# What is needed:
Reproduce each of the lines word for word.

# Data:
# # # # #

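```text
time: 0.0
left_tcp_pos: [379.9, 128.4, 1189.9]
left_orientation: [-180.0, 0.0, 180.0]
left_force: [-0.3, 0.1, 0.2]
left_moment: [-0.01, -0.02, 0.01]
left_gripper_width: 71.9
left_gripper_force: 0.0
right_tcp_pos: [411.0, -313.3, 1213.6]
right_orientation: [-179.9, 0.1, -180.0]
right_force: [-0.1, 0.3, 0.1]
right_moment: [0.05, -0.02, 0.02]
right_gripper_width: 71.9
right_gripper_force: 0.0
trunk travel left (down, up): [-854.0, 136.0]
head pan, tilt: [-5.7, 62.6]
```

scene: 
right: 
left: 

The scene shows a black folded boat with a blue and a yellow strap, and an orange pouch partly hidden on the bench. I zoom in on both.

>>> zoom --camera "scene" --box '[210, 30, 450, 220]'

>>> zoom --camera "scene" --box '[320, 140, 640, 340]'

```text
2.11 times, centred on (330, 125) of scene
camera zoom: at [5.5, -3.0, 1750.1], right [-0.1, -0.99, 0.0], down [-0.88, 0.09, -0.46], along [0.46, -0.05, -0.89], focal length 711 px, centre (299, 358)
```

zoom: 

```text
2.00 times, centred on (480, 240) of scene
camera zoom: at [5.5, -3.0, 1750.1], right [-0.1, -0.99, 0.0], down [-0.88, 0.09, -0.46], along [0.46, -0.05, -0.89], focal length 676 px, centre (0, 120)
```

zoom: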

# # # # #

# Response below:
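```text
time: 0.0
left_tcp_pos: [379.9, 128.4, 1189.9]
left_orientation: [-180.0, 0.0, 180.0]
left_force: [-0.3, 0.1, 0.2]
left_moment: [-0.01, -0.02, 0.01]
left_gripper_width: 71.9
left_gripper_force: 0.0
right_tcp_pos: [411.0, -313.3, 1213.6]
right_orientation: [-179.9, 0.1, -180.0]
right_force: [-0.1, 0.3, 0.1]
right_moment: [0.05, -0.02, 0.02]
right_gripper_width: 71.9
right_gripper_force: 0.0
trunk travel left (down, up): [-854.0, 136.0]
head pan, tilt: [-5.7, 62.6]
```

scene: 
right: 
left: 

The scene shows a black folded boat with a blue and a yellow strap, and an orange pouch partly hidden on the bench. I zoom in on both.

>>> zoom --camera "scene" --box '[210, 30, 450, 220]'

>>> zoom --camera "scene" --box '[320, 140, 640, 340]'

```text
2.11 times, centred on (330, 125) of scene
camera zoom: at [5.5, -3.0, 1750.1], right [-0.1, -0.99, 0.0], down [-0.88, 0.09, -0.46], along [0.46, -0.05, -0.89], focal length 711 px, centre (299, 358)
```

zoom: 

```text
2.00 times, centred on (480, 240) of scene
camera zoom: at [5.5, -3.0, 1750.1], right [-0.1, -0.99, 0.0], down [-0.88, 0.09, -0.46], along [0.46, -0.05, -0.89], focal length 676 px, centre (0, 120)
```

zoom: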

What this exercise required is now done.